Presentations – Get Set!

You’ve got something important to say and an audience that wants to hear it. How could it be any better? Setting the stage before you get there can make a big difference in how your message is received and avoid pitfalls.

1. Google the Group – Find out as much as you can about the group and the leaders before you accept the engagement. You don’t want to be surprised while you’re talking. At a comedy club in a suburban town, a young comic made assumptions. He came from a big and busy city in a different part of the country. He assumed that the audience would be parents and the women would be housewives. His fuzzy pink slippers and curlers in the hair jokes were falling flat. He shifted to jokes about the audience being asleep. A few minutes on the internet would have told them that they were in a suburb where most of the audience was young working couples. They left the stage without having gotten a single laugh. Know your audience!

2. Map It – Make sure you have directions both to and from the location. That might seem unnecessary but your return trip isn’t always as obvious as you might think. Print out the directions and make sure you put them in the car ahead of time. Review them before you leave home and review them at the location where you’re speaking before you leave the building. One speaker knew they could see the freeway they needed to be on to head home from the location but there was no entrance where they headed. Wandering around in neighborhoods with bars on the windows at ten o’clock at night is definitely not the way you want to end a successful presentation. Be sure you know how to get there and how to get back.

3. Visit the Venue – If it’s possible, go to the place you’re going to be speaking ahead of time. Get a good idea about the acoustics, the lighting, how close the audience will be, the available technology. It all makes a difference in how you interact with the audience. Will you be on a stage? Will you be at the same level as the audience? Will the audience be seated in rows that rise and give complete visibility of you and your props? Having a clear idea of how your position in the room relates to the audience can prevent wearing the wrong clothing, using body language that some people won’t be able to see, or having props that won’t work. Sit where the audience will sit and get a good idea of what and how much they will be able to see.

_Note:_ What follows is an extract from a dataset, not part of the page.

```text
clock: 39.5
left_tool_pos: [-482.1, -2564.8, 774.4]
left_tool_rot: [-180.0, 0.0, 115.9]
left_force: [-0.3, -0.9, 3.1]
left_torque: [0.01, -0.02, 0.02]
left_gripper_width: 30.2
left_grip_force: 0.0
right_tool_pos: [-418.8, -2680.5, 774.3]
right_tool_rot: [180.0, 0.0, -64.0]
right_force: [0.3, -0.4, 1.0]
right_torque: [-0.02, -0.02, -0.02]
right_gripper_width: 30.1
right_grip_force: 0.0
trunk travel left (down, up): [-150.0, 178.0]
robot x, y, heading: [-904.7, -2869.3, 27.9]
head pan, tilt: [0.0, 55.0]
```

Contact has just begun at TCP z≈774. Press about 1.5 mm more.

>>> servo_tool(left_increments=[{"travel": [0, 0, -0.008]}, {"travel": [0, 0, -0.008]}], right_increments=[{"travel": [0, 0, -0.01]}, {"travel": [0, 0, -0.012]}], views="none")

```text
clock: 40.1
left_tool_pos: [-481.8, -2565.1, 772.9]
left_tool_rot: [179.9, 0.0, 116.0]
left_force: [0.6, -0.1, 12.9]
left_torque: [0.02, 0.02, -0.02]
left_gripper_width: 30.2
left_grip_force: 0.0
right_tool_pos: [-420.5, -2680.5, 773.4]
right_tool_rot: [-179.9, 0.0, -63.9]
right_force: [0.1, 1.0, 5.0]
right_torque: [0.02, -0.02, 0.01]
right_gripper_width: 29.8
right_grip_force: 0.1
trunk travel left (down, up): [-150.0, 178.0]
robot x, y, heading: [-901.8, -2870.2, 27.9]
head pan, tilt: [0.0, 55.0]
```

4. Practice with a Microphone – How many times have you been in a meeting where a speaker was introduced and offered a microphone that they declined to use and then started to talk with people in the back yelling that they couldn’t hear the speaker? If you’re speaking to a large group, use the microphone and be familiar with how it works. Know ahead of time if they’re going to have to clip something on you that will limit your movement or require some uncomfortable effort to connect it to your clothing. For a local television show, one woman wound up with her clothing so badly adjusted in the back to make the clips work that she was unable to use movements she planned and had to stand stiffly in one place. Know what’s going to impact your presentation.

5. Practice in the Clothes You’re Going to Wear – That outfit might look great in the store or on the hanger. It might not look as great in front of an audience. It’s not just whether it matches the background. Does it allow the movements you want to make to make your point? What does it look like on? How does it look when you’re moving around the stage? Check it out with a video of a practice session or in front of a mirror. Make sure that there are no odd things going on. It’s not a pretty sight when your shirt pulls up to reveal a spare tire. It might seem long enough when you’re standing still but you want to see how it behaves when you’re performing. Make sure that you know what kind of impression you’re going to make when you’re actually speaking.

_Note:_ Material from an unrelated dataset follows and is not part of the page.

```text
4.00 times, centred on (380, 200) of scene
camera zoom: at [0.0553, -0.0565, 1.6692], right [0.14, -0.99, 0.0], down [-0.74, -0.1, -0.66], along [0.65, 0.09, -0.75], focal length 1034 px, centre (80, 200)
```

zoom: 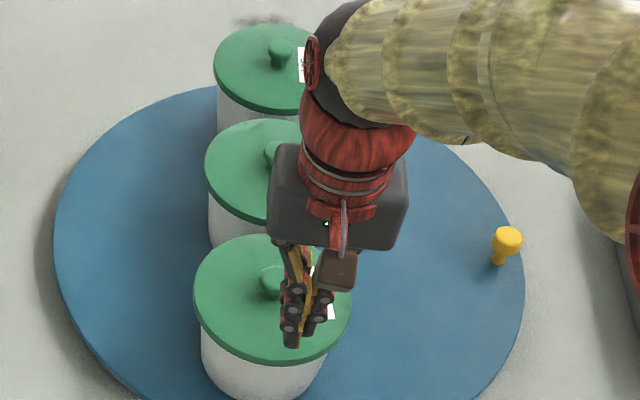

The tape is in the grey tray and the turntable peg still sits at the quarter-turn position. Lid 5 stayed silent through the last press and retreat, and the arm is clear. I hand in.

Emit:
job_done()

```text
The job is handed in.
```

6. Dress for Success – An excellent speaker arrived early at an event to check out the venue and see how her presentation would fare. Imagine her surprise when she walked in and saw that the backdrop on the stage was the same color as her planned outfit. Fortunately, there was time to make the necessary changes and show up in clothing that contrasted and allowed her dramatic movements to have the impact they were meant to have. If your presentation is going to be filmed, avoid white or bright red clothing, shiny objects, small checked fabric, or narrow stripes. You’ve seen people on TV in clothing that keeps swimming in front of your eyes and distracts you from the speaker’s message. Avoid the same mistake.

7. Ask Others Who’ve Spoken to the Group – A speaker was invited to do a business presentation to a group after one of the members heard them speak on the same topic. Both the speaker and the person who suggested them to the group were pleased about the opportunity. Ask someone else who has spoken there what their experience was like. You can start out from a win-win and find yourself going in a completely different direction pretty quickly. One speaker discovered that he was expected to remain in the seat he were escorted to when he got up to go to the bar. Two people were there immediately to escort him back. Find out if there are unwritten rules. It’s more than just clear, concise communication.

Conclusion: It pays to check out the group and the setting ahead of time. If you have that knowledge and clear, concise communication you’ve got it made!